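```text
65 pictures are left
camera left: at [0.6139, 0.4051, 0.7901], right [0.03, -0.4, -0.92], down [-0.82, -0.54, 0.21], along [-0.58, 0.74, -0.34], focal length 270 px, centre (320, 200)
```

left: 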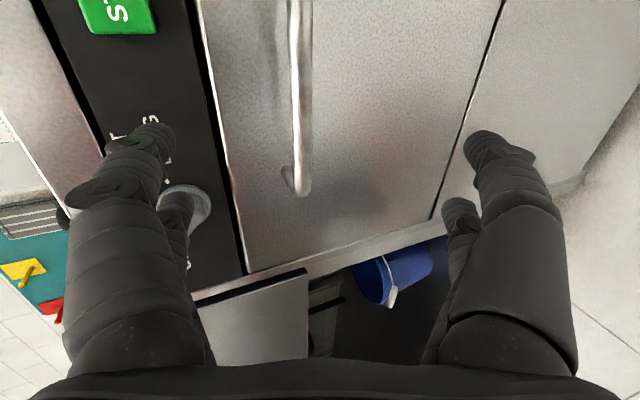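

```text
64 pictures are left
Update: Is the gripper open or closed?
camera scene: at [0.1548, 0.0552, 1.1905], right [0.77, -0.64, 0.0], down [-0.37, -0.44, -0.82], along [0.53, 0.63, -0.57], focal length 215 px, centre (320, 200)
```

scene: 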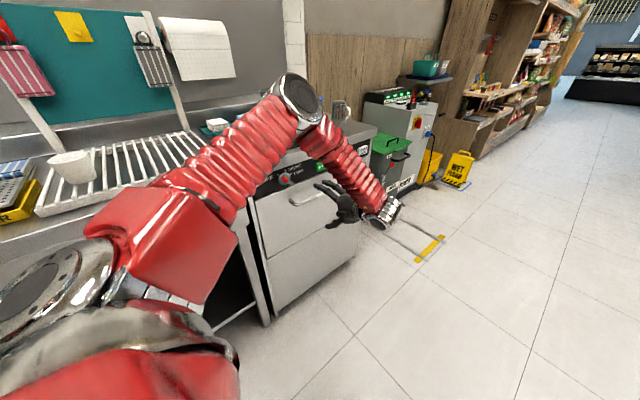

**Work required**
Except for the pictures, print the data above exactly.

**Expected answer**
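```text
65 pictures are left
camera left: at [0.6139, 0.4051, 0.7901], right [0.03, -0.4, -0.92], down [-0.82, -0.54, 0.21], along [-0.58, 0.74, -0.34], focal length 270 px, centre (320, 200)
```

left: 

```text
64 pictures are left
Update: Is the gripper open or closed?
camera scene: at [0.1548, 0.0552, 1.1905], right [0.77, -0.64, 0.0], down [-0.37, -0.44, -0.82], along [0.53, 0.63, -0.57], focal length 215 px, centre (320, 200)
```

scene: 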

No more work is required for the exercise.